American audiences may associate Rachmaninoff only with his piano concertos and symphonies, but to the his own people, the composer’s broad repertoire is known and hailed in much the same way as Mozart’s. Apart from the Vespers, Rachmaninoff wrote operas, liturgies, and other sacred music. “Many of these works he wrote in exile in America,” Chernushenko noted.
The tour is also giving Chernushenko a chance to introduce audiences to other examples of choral music, with a selection of folk and sacred melodies. He also hopes to expose America, if he tours here again, with the music of Gyorgi Sviridov, a 20th century composer of keyboard and choral work. “He would be another height to conquer,” he says of the rather unknown composer. A brief exposure to Sviridov’s work on a European tour received a very favorable response.
Chernushenko has been involved with choirs since the age of eight. Born in 1936, he went on to receive his musical education at the Choir College of the Leningrad Capetia, the Leningrad Conservatoire, graduating at age 22 with a specialty in choir conducting.

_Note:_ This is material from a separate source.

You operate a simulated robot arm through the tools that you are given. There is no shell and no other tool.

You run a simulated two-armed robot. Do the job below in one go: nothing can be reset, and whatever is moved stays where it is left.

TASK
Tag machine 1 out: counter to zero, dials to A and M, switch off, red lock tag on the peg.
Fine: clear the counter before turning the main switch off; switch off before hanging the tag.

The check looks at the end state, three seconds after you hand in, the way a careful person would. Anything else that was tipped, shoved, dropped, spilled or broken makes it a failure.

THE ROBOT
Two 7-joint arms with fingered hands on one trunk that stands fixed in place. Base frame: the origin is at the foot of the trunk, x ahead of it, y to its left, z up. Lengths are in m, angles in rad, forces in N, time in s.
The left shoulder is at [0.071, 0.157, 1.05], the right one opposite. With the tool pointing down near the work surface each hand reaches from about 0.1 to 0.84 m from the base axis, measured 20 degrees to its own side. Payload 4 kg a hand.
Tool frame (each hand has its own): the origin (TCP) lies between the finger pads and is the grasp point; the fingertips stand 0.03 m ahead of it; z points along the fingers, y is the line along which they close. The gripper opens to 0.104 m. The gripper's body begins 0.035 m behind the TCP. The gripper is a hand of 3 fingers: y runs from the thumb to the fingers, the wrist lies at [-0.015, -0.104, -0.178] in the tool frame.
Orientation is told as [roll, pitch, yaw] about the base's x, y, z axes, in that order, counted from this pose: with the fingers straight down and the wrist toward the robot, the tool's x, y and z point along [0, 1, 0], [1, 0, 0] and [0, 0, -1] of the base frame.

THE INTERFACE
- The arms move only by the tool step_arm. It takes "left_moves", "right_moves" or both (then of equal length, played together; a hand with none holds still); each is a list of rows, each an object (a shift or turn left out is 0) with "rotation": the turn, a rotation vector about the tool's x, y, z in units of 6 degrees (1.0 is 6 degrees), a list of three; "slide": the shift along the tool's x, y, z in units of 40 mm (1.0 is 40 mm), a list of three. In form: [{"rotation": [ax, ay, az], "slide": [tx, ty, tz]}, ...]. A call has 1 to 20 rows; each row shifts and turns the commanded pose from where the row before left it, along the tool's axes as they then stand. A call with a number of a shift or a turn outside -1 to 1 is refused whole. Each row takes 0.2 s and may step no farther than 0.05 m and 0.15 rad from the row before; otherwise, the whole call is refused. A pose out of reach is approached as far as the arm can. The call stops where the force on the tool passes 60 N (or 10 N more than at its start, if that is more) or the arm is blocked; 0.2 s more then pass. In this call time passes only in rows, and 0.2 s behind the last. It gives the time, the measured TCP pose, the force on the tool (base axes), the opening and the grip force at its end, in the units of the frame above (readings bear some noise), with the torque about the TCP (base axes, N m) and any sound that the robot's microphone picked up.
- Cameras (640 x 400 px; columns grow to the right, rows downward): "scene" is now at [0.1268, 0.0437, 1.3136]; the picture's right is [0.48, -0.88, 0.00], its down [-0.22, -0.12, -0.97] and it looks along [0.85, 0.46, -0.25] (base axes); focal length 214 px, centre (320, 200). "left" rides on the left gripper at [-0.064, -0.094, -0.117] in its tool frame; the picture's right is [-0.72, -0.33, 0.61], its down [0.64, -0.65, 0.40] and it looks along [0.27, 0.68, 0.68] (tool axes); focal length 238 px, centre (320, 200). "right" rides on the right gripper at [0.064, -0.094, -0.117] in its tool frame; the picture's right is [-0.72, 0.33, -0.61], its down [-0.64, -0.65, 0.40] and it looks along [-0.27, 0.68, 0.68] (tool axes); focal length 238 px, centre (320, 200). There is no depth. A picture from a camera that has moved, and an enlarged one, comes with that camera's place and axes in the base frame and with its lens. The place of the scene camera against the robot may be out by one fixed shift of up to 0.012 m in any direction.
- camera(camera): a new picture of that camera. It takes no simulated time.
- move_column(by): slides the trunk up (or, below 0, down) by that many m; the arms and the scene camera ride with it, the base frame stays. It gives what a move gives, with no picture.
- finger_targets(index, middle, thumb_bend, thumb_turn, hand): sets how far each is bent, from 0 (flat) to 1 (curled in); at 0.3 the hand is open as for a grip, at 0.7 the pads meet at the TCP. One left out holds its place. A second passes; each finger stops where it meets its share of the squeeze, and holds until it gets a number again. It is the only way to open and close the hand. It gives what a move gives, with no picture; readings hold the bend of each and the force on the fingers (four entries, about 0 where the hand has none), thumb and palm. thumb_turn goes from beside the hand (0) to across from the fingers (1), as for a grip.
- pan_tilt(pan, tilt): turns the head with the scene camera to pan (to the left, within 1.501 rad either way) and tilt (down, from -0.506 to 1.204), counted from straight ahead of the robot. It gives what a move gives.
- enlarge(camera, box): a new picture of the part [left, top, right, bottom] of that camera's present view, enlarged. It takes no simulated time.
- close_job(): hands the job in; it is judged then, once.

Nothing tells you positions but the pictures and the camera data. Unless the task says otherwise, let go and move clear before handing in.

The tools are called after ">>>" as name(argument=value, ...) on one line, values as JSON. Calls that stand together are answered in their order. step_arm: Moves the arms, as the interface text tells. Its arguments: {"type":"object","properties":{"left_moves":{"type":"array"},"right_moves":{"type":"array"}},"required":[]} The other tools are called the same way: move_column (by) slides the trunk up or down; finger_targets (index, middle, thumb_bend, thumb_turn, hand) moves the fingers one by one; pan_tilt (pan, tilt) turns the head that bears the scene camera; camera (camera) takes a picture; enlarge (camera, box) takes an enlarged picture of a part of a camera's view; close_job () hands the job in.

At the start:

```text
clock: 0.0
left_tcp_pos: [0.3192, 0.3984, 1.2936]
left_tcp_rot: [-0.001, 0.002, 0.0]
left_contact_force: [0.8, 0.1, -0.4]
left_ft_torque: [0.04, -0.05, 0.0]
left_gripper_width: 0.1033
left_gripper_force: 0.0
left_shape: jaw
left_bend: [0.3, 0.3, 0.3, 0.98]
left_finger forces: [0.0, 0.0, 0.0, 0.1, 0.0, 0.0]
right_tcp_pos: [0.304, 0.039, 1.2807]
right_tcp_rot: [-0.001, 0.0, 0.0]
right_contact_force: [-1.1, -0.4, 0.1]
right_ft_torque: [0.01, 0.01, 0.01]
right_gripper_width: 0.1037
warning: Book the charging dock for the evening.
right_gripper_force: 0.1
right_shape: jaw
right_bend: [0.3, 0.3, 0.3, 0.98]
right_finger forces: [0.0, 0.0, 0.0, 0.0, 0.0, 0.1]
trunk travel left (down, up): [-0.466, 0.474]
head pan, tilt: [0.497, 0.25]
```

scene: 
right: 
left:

After a break in which he taught music in the Urals, he returned to the Conservatoire, graduating a second time with a degree in opera and symphonic conducting. During his studies he formed the Leningrad Chamber Choir, and held the head post for 17 years. His success there led to the Capella Choir, where he became Artistic Director and the Chief Conductor in 1974. Although the Choir was still going, it is Chernushenko that really brought the whole venture, and with it the performance of sacred music, back from the brink of obscurity. Chernushenko was in the right place when the political winds began to shift, and pushed for the abolition of the ideological prohibitions from the Stalinist era. Under his watch and his tutelage, the Capella was reborn.
But Chernushenko makes a point of not creating a narrative of Western-style “freedom” overcoming dark Communist artistic repression. “There were no real changes in the repertoire,” he says when asked about life before and after perestroika, “The choir always sang what they pleased. But we now have more knowledge of works, more communication, and more opportunities to travel.” He only hints at the troubling history in those earlier decades. “Of course, we all suffered losses from the revolution.” Chernushenko’s voice trails off into the darkness of history, too modest a man to delve further.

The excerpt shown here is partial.